»»

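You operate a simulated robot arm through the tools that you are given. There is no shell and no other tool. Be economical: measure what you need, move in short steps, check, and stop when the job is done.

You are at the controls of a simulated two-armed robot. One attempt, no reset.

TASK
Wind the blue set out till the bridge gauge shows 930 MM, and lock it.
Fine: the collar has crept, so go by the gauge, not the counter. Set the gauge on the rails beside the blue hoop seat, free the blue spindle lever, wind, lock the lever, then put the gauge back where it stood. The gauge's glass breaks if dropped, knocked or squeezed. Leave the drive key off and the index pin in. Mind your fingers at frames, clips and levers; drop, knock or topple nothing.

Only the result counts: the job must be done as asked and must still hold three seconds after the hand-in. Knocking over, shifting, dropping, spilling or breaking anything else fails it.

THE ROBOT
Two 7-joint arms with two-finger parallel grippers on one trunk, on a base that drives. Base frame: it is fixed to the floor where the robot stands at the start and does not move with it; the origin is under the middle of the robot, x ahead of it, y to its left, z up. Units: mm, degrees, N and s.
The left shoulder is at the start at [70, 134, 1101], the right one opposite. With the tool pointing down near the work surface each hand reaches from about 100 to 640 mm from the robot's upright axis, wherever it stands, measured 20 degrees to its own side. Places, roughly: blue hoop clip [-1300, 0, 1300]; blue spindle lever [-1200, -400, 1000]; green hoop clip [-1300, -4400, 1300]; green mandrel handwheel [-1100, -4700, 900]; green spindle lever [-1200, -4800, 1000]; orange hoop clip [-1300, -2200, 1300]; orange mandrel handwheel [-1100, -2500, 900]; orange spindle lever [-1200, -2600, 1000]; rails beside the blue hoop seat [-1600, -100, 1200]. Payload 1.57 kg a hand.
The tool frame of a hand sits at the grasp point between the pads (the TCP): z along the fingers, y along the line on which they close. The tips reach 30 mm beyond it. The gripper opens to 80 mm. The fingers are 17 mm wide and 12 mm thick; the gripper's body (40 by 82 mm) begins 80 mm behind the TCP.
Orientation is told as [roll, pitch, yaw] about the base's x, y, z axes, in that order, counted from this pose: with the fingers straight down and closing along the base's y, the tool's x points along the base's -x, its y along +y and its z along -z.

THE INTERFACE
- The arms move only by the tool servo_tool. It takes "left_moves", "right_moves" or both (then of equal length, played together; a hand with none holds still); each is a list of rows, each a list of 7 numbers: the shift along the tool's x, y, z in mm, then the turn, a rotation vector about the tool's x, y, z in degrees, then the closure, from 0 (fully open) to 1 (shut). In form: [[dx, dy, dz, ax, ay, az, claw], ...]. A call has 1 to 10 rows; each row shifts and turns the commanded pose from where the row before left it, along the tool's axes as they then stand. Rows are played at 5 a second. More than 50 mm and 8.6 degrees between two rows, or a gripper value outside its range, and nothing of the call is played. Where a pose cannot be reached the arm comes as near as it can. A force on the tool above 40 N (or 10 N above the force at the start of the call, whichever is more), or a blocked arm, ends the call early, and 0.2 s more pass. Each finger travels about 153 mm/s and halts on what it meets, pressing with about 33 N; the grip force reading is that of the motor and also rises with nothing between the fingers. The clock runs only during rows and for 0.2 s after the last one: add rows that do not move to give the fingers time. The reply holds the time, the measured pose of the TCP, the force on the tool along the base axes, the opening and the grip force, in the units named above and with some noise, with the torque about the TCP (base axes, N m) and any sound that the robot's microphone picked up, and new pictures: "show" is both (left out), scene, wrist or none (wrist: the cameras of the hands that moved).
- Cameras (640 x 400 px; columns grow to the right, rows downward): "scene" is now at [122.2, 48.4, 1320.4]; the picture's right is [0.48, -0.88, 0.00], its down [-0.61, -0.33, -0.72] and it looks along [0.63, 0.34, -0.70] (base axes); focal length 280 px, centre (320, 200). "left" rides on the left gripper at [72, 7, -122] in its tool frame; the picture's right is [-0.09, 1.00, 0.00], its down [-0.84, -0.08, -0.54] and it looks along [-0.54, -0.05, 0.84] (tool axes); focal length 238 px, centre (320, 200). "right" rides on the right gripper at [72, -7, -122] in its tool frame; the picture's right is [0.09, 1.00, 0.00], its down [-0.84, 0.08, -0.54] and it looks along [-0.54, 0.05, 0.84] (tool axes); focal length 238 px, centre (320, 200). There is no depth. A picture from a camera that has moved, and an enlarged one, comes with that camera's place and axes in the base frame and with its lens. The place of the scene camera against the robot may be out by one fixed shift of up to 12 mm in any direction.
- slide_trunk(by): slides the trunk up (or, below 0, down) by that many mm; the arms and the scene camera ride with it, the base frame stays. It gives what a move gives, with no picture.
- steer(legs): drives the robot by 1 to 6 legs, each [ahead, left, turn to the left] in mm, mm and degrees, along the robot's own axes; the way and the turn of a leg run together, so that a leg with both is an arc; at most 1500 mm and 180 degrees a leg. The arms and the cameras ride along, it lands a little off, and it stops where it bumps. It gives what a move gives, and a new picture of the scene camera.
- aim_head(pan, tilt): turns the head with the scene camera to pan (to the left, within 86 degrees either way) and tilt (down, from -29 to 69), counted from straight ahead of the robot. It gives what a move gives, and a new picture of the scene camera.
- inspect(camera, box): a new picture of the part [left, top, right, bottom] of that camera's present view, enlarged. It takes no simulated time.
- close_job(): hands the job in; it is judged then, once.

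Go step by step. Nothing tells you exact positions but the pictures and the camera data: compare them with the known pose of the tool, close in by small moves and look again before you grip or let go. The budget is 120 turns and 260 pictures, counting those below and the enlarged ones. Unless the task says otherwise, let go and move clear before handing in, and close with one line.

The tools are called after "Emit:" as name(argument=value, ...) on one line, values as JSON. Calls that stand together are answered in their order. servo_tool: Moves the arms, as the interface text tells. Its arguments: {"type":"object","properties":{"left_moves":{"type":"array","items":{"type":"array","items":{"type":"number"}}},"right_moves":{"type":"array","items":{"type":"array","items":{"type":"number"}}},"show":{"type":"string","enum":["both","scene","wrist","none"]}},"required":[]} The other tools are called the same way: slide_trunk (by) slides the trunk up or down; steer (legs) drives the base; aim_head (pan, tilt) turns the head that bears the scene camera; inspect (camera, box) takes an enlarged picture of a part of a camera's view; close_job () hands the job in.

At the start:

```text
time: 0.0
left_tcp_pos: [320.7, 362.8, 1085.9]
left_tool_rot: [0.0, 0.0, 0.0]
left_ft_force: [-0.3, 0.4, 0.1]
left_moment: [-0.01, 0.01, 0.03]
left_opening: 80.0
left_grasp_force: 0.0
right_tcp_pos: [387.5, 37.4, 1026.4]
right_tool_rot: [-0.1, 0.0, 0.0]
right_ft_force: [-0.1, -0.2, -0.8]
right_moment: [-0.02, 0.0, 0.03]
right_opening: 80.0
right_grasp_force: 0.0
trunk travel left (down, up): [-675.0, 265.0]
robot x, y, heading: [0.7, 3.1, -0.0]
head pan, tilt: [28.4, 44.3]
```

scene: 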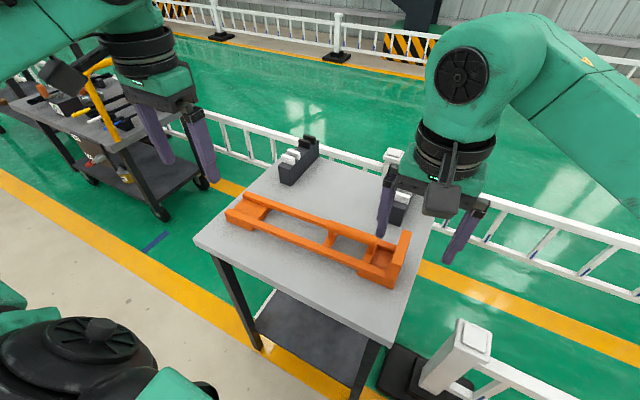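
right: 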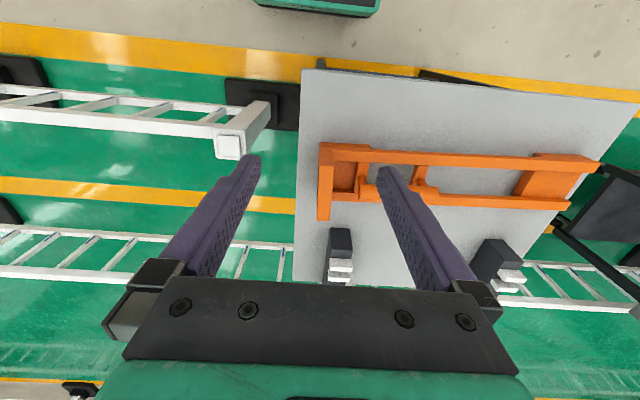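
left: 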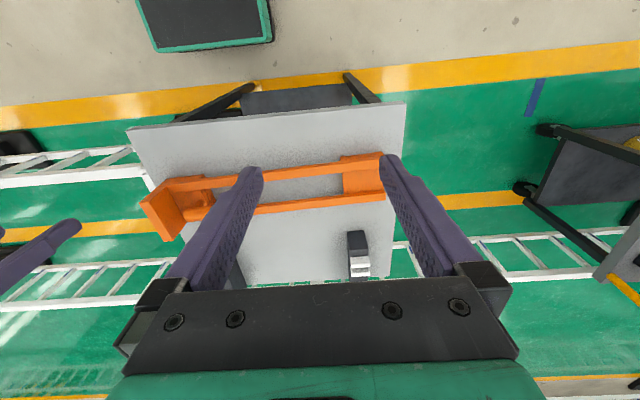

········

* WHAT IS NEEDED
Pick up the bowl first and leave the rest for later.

««

* WHAT IS NEEDED
Each line in the listing above either holds the string "gauge" or does not; state how many do, giving the number only.

* RESPONSE TO THE TASK
2